Transitioning to the 2013 COSO Framework
COSO has encouraged users of the Original COSO Framework to transition to the 2013 COSO Framework as soon as possible. The Original COSO Framework will remain available during a transition period extending to December 15, 2014, after which time COSO will consider it as superseded by the 2013 COSO Framework. During the transition period, public companies should clearly disclose in their filings with securities regulatory authorities whether the Original COSO Framework or the 2013 COSO Framework was utilized to assess their internal control over financial reporting.
Companies using the Original COSO Framework that have not already done so should consider whether any changes to their system of internal control over financial reporting are necessary or desirable in order achieve alignment with the 2013 COSO Framework and its 17 principles.

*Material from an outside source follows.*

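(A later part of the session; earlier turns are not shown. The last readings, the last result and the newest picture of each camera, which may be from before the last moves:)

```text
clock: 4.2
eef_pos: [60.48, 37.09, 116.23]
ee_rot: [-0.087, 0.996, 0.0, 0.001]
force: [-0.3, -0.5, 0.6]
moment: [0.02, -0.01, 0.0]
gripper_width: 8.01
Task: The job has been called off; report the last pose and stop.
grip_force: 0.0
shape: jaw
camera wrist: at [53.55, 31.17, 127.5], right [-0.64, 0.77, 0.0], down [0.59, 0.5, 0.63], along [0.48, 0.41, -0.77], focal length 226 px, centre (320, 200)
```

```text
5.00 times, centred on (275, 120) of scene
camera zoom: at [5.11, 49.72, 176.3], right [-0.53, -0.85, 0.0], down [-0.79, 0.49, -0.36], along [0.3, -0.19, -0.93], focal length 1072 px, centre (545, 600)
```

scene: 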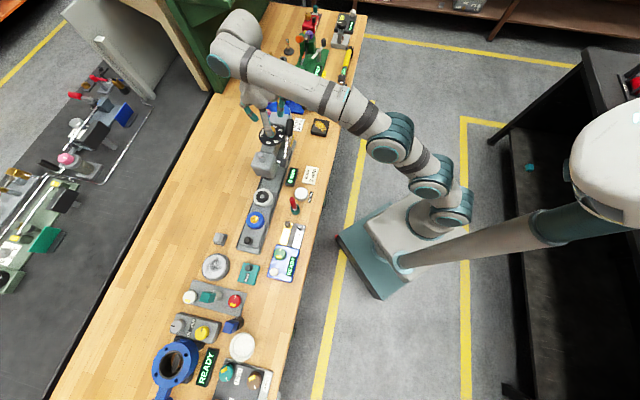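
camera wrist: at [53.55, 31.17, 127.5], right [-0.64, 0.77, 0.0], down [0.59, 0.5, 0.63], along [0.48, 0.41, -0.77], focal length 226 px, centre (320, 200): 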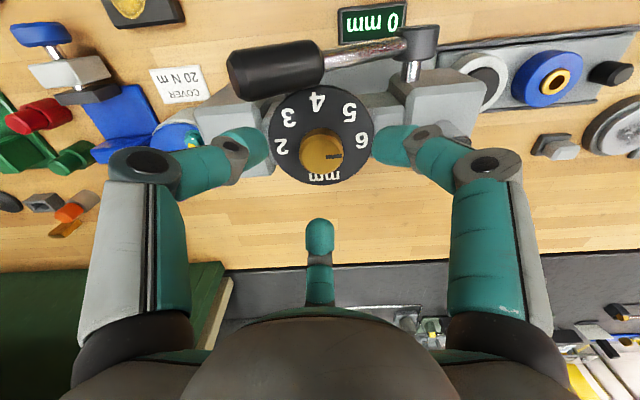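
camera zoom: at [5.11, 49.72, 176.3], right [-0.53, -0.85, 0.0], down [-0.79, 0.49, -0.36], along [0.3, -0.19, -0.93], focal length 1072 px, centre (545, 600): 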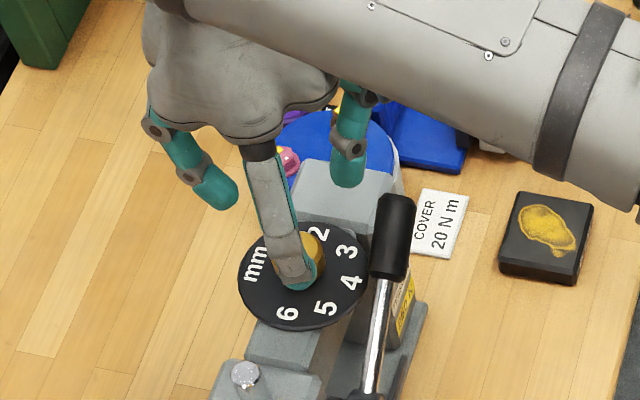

We expect that in most cases issuers will conclude that the transition from the Original COSO Framework to the 2013 COSO Framework will not require any significant changes to existing systems of internal control over financial reporting. However, it is important for every public company to ensure that the outcome of an internal control assessment under the 2013 COSO Framework will not result in the identification of any deficiency while there is still ample opportunity to make any necessary adjustments to its internal controls.